SOURCE DOCUMENT
-- start --

6 Maine teams get $375K to take on chronic local issues as part of Boston Fed challenge
Working Communities Challenge grants awarded after teams identify economic concerns
The Katahdin region in the woods of central Maine is known for its wildlife and natural beauty, but it’s struggled to retain young residents during the past 15 years.
“Local youth still hold on to the long-standing narrative that there are no jobs here since the paper mills and factories closed, so they have to leave,” said Lucy Van Hook, a director of community development in the region.
But job opportunities in outdoor recreation and tourism are growing, she said. And with the help of a $375,000 grant through the Federal Reserve Bank of Boston’s Working Communities Challenge, a team of residents may soon be able to change the story.
“Our long-term goal is to increase the social connection and economic well-being of our communities,” she said. “If we're successful, our median age will drop below 50, (and) more young people will feel connected to the community and participate in a thriving job market.”
The Katahdin region hosts one of six teams from across Maine that were selected to receive $375,000 each in funding over the next three years through the challenge, which is part of the Boston Fed’s Working Places initiative. The grant program focuses on supporting local collaboration to strengthen the economies of northern New England’s rural towns, regions, and smaller cities. In 2020, Maine became the fifth state in the region to adopt the initiative.
Prabal Chakrabarti, a Boston Fed executive vice president and community affairs officer, said during a virtual award ceremony Thursday that the initiative aims to bring together local and national institutions from the public and private sectors.

-- end --

WRITTEN EXERCISE 1
Find the line containing "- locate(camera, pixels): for" and copy it exactly, along with every line after it up to and including the line containing "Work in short". Copy nothing else.

GIVEN INFORMATION
-- start --

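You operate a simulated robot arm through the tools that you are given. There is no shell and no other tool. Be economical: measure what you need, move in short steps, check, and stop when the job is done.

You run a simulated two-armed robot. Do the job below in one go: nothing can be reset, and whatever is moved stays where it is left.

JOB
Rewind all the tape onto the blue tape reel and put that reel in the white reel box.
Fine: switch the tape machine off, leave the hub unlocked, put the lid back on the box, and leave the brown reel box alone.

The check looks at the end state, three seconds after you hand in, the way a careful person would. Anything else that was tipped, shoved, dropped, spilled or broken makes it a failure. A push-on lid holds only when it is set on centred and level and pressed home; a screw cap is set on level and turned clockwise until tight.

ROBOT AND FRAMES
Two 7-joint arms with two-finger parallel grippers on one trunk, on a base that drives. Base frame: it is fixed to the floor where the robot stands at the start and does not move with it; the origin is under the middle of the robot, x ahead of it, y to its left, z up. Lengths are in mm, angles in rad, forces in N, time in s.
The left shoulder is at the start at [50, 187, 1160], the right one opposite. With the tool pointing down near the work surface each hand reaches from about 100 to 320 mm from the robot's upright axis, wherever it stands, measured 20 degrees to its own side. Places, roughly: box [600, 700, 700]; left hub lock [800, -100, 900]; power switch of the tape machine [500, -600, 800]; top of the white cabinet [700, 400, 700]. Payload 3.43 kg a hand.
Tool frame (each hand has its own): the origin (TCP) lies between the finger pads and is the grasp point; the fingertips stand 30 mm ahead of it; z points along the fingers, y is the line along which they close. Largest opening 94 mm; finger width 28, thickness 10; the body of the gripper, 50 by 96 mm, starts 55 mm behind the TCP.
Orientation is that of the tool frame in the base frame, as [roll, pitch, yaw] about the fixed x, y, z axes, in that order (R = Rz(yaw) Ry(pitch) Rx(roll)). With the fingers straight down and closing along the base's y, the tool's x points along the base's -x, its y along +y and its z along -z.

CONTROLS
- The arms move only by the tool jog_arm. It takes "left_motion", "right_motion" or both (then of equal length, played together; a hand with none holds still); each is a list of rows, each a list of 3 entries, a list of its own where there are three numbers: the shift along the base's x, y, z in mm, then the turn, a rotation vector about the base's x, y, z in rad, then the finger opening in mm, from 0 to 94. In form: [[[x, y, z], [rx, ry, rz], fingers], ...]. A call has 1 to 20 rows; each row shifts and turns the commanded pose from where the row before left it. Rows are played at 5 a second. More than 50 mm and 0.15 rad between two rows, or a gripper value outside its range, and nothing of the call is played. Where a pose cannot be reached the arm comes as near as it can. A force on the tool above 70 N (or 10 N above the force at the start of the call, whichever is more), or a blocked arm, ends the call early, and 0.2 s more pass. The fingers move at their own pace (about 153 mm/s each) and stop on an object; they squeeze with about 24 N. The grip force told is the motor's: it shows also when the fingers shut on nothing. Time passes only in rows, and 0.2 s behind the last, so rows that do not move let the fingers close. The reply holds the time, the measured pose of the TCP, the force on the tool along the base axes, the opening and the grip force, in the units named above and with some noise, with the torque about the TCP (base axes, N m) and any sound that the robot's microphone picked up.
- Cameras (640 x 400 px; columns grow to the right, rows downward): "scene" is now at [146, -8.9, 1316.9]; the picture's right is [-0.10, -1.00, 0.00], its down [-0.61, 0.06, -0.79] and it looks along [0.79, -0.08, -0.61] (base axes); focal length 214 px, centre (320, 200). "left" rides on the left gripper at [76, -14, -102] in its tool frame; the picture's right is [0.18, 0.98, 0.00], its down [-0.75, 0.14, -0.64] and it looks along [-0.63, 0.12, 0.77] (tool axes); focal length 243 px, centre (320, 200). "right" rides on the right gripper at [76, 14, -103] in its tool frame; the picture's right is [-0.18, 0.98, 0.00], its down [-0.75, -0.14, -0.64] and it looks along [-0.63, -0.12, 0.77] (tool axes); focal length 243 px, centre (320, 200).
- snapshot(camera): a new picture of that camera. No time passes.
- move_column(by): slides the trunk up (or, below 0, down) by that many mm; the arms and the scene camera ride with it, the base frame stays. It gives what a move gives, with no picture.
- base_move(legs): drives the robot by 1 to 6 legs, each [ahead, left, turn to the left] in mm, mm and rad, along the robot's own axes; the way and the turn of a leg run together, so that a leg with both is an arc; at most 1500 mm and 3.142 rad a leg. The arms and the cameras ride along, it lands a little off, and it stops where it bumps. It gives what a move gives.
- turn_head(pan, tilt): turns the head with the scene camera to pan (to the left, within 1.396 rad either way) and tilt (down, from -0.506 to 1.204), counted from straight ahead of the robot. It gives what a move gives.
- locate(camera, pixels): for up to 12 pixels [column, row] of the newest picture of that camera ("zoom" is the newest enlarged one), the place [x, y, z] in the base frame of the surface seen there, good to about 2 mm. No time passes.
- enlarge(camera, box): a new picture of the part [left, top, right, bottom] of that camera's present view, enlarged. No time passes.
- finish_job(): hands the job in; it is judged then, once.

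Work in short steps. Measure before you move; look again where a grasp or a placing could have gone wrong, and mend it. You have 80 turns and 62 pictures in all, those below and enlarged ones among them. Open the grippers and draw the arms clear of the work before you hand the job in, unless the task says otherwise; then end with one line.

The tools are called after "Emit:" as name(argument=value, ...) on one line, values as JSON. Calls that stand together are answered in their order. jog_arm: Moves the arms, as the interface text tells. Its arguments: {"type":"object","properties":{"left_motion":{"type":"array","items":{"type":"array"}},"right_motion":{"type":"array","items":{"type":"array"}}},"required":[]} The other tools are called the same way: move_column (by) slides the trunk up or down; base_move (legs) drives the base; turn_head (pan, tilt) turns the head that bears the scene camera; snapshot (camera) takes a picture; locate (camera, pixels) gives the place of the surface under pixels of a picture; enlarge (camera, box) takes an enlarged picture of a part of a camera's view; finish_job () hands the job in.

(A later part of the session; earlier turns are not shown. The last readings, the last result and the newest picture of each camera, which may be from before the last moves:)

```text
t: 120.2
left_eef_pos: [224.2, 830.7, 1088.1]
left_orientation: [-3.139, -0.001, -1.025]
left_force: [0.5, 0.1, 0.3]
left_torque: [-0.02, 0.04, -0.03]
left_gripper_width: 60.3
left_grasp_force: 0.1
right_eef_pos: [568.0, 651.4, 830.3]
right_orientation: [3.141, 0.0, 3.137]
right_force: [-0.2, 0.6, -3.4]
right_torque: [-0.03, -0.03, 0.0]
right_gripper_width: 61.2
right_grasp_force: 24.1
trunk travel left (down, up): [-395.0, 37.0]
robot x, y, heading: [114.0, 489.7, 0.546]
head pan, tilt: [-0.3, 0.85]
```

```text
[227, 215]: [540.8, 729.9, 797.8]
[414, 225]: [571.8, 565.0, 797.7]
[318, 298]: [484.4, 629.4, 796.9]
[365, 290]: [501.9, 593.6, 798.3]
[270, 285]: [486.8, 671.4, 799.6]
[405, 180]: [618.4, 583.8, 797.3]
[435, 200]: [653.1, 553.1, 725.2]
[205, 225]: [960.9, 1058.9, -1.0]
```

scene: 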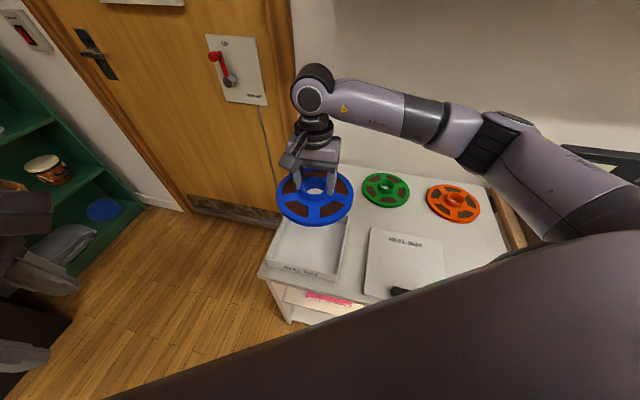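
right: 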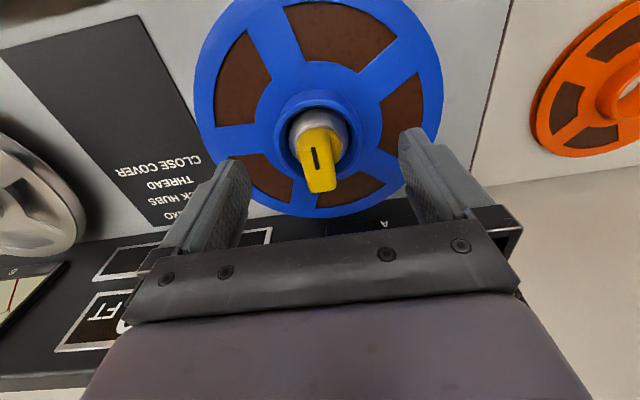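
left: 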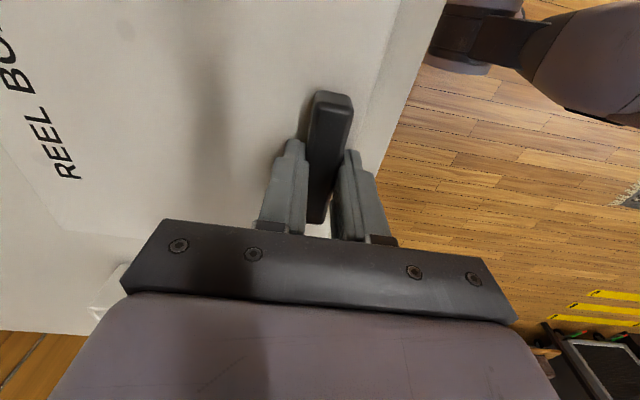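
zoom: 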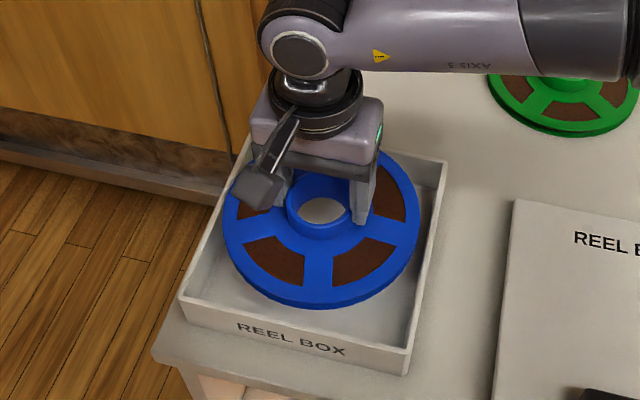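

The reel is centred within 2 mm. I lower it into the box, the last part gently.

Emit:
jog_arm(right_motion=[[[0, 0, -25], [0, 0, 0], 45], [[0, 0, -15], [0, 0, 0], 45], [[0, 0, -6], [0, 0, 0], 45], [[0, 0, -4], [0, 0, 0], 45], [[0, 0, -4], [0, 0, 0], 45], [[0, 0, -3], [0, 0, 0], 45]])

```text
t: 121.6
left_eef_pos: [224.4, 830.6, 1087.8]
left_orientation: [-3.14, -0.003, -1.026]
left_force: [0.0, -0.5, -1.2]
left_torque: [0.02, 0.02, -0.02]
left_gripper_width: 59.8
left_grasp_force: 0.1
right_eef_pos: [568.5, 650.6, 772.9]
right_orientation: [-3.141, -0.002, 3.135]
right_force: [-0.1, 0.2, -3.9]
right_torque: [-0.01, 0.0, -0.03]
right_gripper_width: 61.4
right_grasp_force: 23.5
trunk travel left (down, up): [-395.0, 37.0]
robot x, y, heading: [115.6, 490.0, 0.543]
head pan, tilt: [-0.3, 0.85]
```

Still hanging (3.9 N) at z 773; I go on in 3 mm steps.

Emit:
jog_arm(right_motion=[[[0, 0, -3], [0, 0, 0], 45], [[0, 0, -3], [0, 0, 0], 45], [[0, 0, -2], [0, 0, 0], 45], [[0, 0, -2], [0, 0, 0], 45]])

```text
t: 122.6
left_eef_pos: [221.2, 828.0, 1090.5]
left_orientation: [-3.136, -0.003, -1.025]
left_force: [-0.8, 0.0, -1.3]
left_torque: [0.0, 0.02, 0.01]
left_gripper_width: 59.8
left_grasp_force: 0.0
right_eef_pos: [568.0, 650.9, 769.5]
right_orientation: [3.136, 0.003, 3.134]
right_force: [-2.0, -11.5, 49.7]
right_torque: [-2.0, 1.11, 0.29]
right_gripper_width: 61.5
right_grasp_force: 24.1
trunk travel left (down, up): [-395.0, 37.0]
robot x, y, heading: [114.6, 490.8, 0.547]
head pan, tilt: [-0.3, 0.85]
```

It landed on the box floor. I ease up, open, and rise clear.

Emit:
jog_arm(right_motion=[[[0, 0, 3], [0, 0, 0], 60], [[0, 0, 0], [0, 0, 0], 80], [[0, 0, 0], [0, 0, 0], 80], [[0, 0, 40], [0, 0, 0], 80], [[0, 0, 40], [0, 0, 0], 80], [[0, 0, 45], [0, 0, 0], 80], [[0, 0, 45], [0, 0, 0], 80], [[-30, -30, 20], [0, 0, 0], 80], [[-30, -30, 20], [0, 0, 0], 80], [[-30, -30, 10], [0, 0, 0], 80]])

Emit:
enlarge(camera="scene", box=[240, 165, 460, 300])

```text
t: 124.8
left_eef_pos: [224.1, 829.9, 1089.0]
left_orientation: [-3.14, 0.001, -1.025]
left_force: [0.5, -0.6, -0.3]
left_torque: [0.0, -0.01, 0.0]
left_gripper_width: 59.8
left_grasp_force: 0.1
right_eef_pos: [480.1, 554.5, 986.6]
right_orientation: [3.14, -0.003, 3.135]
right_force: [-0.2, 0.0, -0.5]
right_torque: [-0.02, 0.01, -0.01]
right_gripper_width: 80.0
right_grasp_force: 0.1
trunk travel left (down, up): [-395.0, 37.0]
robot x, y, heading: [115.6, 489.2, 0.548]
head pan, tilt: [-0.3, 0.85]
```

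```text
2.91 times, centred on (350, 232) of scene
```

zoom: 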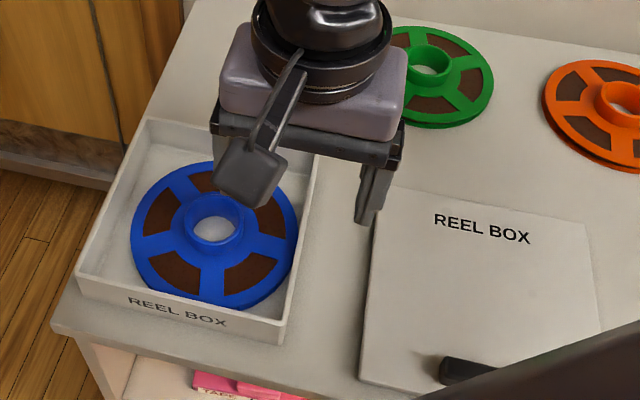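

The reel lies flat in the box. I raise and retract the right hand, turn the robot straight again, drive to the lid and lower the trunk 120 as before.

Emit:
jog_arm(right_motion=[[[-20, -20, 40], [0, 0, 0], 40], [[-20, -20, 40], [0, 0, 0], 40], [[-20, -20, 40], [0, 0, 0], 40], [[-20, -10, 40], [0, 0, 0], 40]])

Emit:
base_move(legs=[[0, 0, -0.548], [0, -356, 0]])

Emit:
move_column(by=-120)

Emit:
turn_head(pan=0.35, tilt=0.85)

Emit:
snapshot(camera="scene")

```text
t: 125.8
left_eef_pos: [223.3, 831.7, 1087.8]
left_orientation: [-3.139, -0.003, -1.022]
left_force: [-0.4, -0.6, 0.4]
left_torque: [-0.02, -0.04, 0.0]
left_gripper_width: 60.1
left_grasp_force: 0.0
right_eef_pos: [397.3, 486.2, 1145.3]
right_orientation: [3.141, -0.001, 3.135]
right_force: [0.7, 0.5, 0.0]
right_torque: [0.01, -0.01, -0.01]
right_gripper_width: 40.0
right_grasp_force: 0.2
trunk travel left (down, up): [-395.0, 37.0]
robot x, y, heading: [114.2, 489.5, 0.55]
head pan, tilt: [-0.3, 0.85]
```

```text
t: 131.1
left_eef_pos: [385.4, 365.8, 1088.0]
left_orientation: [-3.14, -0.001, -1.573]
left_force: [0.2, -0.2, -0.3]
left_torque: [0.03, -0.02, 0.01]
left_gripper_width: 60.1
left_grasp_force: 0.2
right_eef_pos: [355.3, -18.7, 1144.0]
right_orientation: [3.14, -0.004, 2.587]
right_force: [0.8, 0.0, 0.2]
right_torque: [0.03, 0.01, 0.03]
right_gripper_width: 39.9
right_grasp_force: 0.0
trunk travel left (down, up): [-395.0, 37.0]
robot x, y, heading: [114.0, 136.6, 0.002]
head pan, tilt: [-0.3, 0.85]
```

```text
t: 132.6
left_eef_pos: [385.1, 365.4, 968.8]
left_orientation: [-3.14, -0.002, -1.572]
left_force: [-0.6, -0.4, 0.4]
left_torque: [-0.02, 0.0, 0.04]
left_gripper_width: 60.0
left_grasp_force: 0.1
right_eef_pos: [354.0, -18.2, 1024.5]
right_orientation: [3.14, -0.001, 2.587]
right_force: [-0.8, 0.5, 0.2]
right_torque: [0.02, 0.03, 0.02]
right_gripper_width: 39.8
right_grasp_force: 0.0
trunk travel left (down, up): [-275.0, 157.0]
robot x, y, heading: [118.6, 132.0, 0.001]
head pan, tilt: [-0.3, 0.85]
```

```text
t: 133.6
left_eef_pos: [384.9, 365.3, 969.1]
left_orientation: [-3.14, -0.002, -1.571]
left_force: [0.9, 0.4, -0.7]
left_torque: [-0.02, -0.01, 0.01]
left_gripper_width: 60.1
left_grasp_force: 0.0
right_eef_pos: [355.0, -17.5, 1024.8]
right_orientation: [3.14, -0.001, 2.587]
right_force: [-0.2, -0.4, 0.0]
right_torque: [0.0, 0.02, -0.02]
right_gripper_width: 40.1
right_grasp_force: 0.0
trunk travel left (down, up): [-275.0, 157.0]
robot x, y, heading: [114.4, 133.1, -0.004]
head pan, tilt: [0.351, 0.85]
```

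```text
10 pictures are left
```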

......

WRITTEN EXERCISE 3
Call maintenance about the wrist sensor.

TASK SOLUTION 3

-- end --

WRITTEN EXERCISE 2
Retype the source document from its first word to its last.

TASK SOLUTION 1
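- locate(camera, pixels): for up to 12 pixels [column, row] of the newest picture of that camera ("zoom" is the newest enlarged one), the place [x, y, z] in the base frame of the surface seen there, good to about 2 mm. No time passes.
- enlarge(camera, box): a new picture of the part [left, top, right, bottom] of that camera's present view, enlarged. No time passes.
- finish_job(): hands the job in; it is judged then, once.

Work in short steps. Measure before you move; look again where a grasp or a placing could have gone wrong, and mend it. You have 80 turns and 62 pictures in all, those below and enlarged ones among them. Open the grippers and draw the arms clear of the work before you hand the job in, unless the task says otherwise; then end with one line.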

TASK SOLUTION 2
6 Maine teams get $375K to take on chronic local issues as part of Boston Fed challenge
Working Communities Challenge grants awarded after teams identify economic concerns
The Katahdin region in the woods of central Maine is known for its wildlife and natural beauty, but it’s struggled to retain young residents during the past 15 years.
“Local youth still hold on to the long-standing narrative that there are no jobs here since the paper mills and factories closed, so they have to leave,” said Lucy Van Hook, a director of community development in the region.
But job opportunities in outdoor recreation and tourism are growing, she said. And with the help of a $375,000 grant through the Federal Reserve Bank of Boston’s Working Communities Challenge, a team of residents may soon be able to change the story.
“Our long-term goal is to increase the social connection and economic well-being of our communities,” she said. “If we're successful, our median age will drop below 50, (and) more young people will feel connected to the community and participate in a thriving job market.”
The Katahdin region hosts one of six teams from across Maine that were selected to receive $375,000 each in funding over the next three years through the challenge, which is part of the Boston Fed’s Working Places initiative. The grant program focuses on supporting local collaboration to strengthen the economies of northern New England’s rural towns, regions, and smaller cities. In 2020, Maine became the fifth state in the region to adopt the initiative.
Prabal Chakrabarti, a Boston Fed executive vice president and community affairs officer, said during a virtual award ceremony Thursday that the initiative aims to bring together local and national institutions from the public and private sectors.